Today we must ask - what kind of king is Christ? Does the kingdom of Christ rule in my heart? In what ways am I being called to further participate in this kingdom of justice, equity, and peace?
Church, we have a word for the world today. Jesus has a word for the world today. If you ever think your faith has become irrelevant, or you wonder why we would bother to keep reading the Bible, take heart - remember Christ the King Sunday.
100 years after the institution of Christ the King Sunday. How much have we learned as a society? What is our call in this moment, as followers of Christ, as we watch the rise of fascism and Christian nationalism in our nation?

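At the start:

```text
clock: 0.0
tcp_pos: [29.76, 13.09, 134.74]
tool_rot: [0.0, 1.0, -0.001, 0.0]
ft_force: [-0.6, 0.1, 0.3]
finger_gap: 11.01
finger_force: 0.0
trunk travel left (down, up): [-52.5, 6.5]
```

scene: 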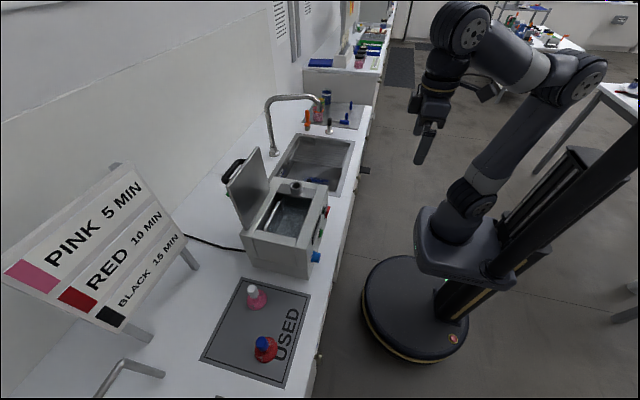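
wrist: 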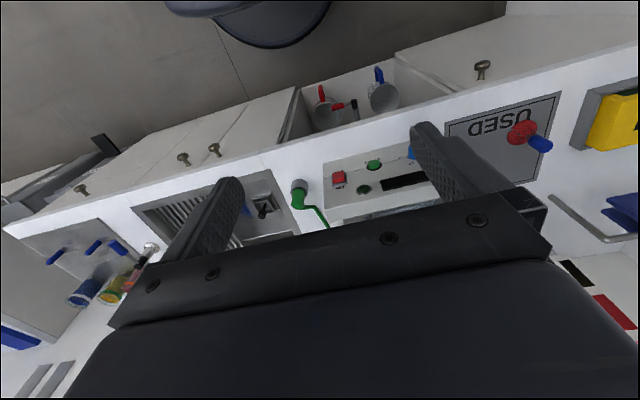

No king but Christ, the one who centered women and radically shared power; the one who commended the poor and condemned the rich; the one that became one of the oppressed to show God’s identification with the oppressed; the one whose commitment to Love for the world led him to the cross on Good Friday. Any ruler or policy or system that crushes the poor, the immigrant, the sick - it is not of Christ, no matter what Bible verse they take out of context to defend it.
No king but Jesus, the baby born to an unwed mother, whose family fled political persecution and were refugees in Egypt. That is the king we’re preparing to receive this Advent. An inside-out, upside-down kingdom that exists within our very hearts, a kingdom led by a ruler whose name is Emmanuel, God with Us.